[Given information]
## START

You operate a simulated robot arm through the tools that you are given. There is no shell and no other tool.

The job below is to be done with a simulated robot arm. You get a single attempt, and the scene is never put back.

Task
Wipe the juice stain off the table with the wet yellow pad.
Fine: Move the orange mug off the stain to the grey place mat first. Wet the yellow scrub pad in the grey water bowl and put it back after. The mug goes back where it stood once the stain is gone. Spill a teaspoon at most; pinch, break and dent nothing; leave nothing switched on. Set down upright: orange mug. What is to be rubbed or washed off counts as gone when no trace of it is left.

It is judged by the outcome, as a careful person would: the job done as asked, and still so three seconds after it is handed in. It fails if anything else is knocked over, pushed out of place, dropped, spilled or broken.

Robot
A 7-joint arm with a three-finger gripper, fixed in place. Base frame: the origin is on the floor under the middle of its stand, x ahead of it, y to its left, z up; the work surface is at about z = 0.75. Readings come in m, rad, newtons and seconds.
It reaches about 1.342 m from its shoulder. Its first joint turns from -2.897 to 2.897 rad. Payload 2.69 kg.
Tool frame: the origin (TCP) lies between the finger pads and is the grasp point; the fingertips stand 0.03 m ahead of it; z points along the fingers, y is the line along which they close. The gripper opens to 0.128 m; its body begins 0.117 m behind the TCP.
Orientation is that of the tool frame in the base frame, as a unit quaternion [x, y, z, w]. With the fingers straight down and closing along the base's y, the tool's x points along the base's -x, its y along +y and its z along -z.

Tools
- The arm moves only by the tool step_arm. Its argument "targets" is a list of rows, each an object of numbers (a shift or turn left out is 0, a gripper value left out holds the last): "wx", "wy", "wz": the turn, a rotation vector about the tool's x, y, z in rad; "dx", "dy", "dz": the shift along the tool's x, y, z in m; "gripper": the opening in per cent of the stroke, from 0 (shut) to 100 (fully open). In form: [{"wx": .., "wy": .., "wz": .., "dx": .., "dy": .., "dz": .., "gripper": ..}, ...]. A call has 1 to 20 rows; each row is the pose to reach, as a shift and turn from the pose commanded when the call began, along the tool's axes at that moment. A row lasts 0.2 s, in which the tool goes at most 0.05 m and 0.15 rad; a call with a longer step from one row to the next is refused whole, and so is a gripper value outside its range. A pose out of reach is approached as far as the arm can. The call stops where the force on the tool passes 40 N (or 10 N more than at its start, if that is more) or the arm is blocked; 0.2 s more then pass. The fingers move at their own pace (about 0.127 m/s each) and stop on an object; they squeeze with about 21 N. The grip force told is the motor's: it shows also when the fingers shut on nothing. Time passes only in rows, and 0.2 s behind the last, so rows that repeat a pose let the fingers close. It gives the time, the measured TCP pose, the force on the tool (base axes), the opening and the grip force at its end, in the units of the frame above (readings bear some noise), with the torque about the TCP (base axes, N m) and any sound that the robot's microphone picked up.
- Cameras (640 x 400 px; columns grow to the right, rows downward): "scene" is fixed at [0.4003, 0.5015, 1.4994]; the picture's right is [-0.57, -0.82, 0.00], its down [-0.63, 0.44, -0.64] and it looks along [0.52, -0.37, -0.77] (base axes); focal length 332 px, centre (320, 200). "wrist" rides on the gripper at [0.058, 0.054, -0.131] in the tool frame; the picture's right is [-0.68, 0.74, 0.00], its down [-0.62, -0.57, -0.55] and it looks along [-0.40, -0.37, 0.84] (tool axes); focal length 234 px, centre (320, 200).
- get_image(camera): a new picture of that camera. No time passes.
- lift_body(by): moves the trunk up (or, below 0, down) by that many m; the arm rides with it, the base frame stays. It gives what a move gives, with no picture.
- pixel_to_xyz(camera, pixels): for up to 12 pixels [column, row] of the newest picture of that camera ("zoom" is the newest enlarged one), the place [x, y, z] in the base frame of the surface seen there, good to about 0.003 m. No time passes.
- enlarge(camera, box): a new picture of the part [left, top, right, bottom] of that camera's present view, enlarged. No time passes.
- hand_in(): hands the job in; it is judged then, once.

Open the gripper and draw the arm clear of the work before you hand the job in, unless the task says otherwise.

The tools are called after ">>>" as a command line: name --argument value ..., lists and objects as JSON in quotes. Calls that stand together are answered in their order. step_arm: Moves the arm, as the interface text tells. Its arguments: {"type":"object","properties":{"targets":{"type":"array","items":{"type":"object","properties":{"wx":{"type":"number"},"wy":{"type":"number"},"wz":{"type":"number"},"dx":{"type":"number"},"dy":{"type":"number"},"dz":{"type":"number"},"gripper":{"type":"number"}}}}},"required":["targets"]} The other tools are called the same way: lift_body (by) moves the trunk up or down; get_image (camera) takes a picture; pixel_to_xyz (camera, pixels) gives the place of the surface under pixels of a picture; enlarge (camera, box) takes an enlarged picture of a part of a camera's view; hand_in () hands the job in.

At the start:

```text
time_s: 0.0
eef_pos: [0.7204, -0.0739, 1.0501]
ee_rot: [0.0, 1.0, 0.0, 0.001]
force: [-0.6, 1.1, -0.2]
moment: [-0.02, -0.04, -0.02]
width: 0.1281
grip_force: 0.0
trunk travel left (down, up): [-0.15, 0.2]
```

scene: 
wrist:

## END

[Given request]
Extract each line of the material exactly as it stands.

[Exercise solution]
You operate a simulated robot arm through the tools that you are given. There is no shell and no other tool.

The job below is to be done with a simulated robot arm. You get a single attempt, and the scene is never put back.

Task
Wipe the juice stain off the table with the wet yellow pad.
Fine: Move the orange mug off the stain to the grey place mat first. Wet the yellow scrub pad in the grey water bowl and put it back after. The mug goes back where it stood once the stain is gone. Spill a teaspoon at most; pinch, break and dent nothing; leave nothing switched on. Set down upright: orange mug. What is to be rubbed or washed off counts as gone when no trace of it is left.

It is judged by the outcome, as a careful person would: the job done as asked, and still so three seconds after it is handed in. It fails if anything else is knocked over, pushed out of place, dropped, spilled or broken.

Robot
A 7-joint arm with a three-finger gripper, fixed in place. Base frame: the origin is on the floor under the middle of its stand, x ahead of it, y to its left, z up; the work surface is at about z = 0.75. Readings come in m, rad, newtons and seconds.
It reaches about 1.342 m from its shoulder. Its first joint turns from -2.897 to 2.897 rad. Payload 2.69 kg.
Tool frame: the origin (TCP) lies between the finger pads and is the grasp point; the fingertips stand 0.03 m ahead of it; z points along the fingers, y is the line along which they close. The gripper opens to 0.128 m; its body begins 0.117 m behind the TCP.
Orientation is that of the tool frame in the base frame, as a unit quaternion [x, y, z, w]. With the fingers straight down and closing along the base's y, the tool's x points along the base's -x, its y along +y and its z along -z.

Tools
- The arm moves only by the tool step_arm. Its argument "targets" is a list of rows, each an object of numbers (a shift or turn left out is 0, a gripper value left out holds the last): "wx", "wy", "wz": the turn, a rotation vector about the tool's x, y, z in rad; "dx", "dy", "dz": the shift along the tool's x, y, z in m; "gripper": the opening in per cent of the stroke, from 0 (shut) to 100 (fully open). In form: [{"wx": .., "wy": .., "wz": .., "dx": .., "dy": .., "dz": .., "gripper": ..}, ...]. A call has 1 to 20 rows; each row is the pose to reach, as a shift and turn from the pose commanded when the call began, along the tool's axes at that moment. A row lasts 0.2 s, in which the tool goes at most 0.05 m and 0.15 rad; a call with a longer step from one row to the next is refused whole, and so is a gripper value outside its range. A pose out of reach is approached as far as the arm can. The call stops where the force on the tool passes 40 N (or 10 N more than at its start, if that is more) or the arm is blocked; 0.2 s more then pass. The fingers move at their own pace (about 0.127 m/s each) and stop on an object; they squeeze with about 21 N. The grip force told is the motor's: it shows also when the fingers shut on nothing. Time passes only in rows, and 0.2 s behind the last, so rows that repeat a pose let the fingers close. It gives the time, the measured TCP pose, the force on the tool (base axes), the opening and the grip force at its end, in the units of the frame above (readings bear some noise), with the torque about the TCP (base axes, N m) and any sound that the robot's microphone picked up.
- Cameras (640 x 400 px; columns grow to the right, rows downward): "scene" is fixed at [0.4003, 0.5015, 1.4994]; the picture's right is [-0.57, -0.82, 0.00], its down [-0.63, 0.44, -0.64] and it looks along [0.52, -0.37, -0.77] (base axes); focal length 332 px, centre (320, 200). "wrist" rides on the gripper at [0.058, 0.054, -0.131] in the tool frame; the picture's right is [-0.68, 0.74, 0.00], its down [-0.62, -0.57, -0.55] and it looks along [-0.40, -0.37, 0.84] (tool axes); focal length 234 px, centre (320, 200).
- get_image(camera): a new picture of that camera. No time passes.
- lift_body(by): moves the trunk up (or, below 0, down) by that many m; the arm rides with it, the base frame stays. It gives what a move gives, with no picture.
- pixel_to_xyz(camera, pixels): for up to 12 pixels [column, row] of the newest picture of that camera ("zoom" is the newest enlarged one), the place [x, y, z] in the base frame of the surface seen there, good to about 0.003 m. No time passes.
- enlarge(camera, box): a new picture of the part [left, top, right, bottom] of that camera's present view, enlarged. No time passes.
- hand_in(): hands the job in; it is judged then, once.

Open the gripper and draw the arm clear of the work before you hand the job in, unless the task says otherwise.

The tools are called after ">>>" as a command line: name --argument value ..., lists and objects as JSON in quotes. Calls that stand together are answered in their order. step_arm: Moves the arm, as the interface text tells. Its arguments: {"type":"object","properties":{"targets":{"type":"array","items":{"type":"object","properties":{"wx":{"type":"number"},"wy":{"type":"number"},"wz":{"type":"number"},"dx":{"type":"number"},"dy":{"type":"number"},"dz":{"type":"number"},"gripper":{"type":"number"}}}}},"required":["targets"]} The other tools are called the same way: lift_body (by) moves the trunk up or down; get_image (camera) takes a picture; pixel_to_xyz (camera, pixels) gives the place of the surface under pixels of a picture; enlarge (camera, box) takes an enlarged picture of a part of a camera's view; hand_in () hands the job in.

At the start:

```text
time_s: 0.0
eef_pos: [0.7204, -0.0739, 1.0501]
ee_rot: [0.0, 1.0, 0.0, 0.001]
force: [-0.6, 1.1, -0.2]
moment: [-0.02, -0.04, -0.02]
width: 0.1281
grip_force: 0.0
trunk travel left (down, up): [-0.15, 0.2]
```

scene: 
wrist:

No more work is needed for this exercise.